L’idée de Dawkins est que ce modèle sélectif pourrait être appliqué par analogie à de petites unités culturelles comparables aux gènes : les mèmes (à ne pas confondre avec les parodies d’internet).
Un mème peut être une croyance, une idée, une histoire, une façon se comporter, etc. Le point central est que, comme les gènes, les mèmes seraient des réplicateurs : des entités capables de produire des copies d’elles-mêmes.

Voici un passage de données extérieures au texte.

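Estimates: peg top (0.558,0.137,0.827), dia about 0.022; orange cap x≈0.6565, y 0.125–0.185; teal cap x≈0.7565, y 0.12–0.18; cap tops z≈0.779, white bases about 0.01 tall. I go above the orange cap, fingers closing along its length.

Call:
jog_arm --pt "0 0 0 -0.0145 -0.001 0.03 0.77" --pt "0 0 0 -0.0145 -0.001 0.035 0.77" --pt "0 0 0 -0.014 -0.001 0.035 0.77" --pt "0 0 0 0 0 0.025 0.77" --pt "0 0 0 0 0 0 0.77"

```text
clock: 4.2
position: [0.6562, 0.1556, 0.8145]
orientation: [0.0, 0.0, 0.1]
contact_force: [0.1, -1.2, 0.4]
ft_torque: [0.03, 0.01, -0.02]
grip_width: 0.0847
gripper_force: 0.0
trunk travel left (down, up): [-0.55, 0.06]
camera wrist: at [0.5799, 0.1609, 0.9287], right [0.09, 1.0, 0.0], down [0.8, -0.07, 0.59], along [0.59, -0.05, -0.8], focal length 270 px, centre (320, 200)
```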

Si les gènes se répliquent et se diffusent par la reproduction des organismes qui les portent, les mèmes le feraient par imitation : quelqu’un entend une histoire nouvelle, la trouve intéressante et décide de la raconter à son tour (imitation).
Si cette histoire suscite de l’intérêt chez des personnes qui l’entendent, alors le processus se répètera et l’histoire en question finira par se retrouver dans l’esprit d’un grand nombre d’individus : elle sera devenue un mème à succès.
Réservoir de mèmes
Tout comme certains gènes sont sélectionnés et d’autres non au sein d’une population animale, les mèmes ne connaissent pas tous un succès identique : certains disparaissent rapidement, tandis que d’autres se répliqueront et habiteront les esprits des individus sur plusieurs générations – c’est le cas, par exemple, des mèmes « dieu chrétien » ou « histoire du petit Chaperon rouge ».
Expliquer l’évolution culturelle reviendrait donc à analyser les processus sélectifs qui opèrent au niveau d’un « réservoir de mèmes », c’est-à-dire d’une culture.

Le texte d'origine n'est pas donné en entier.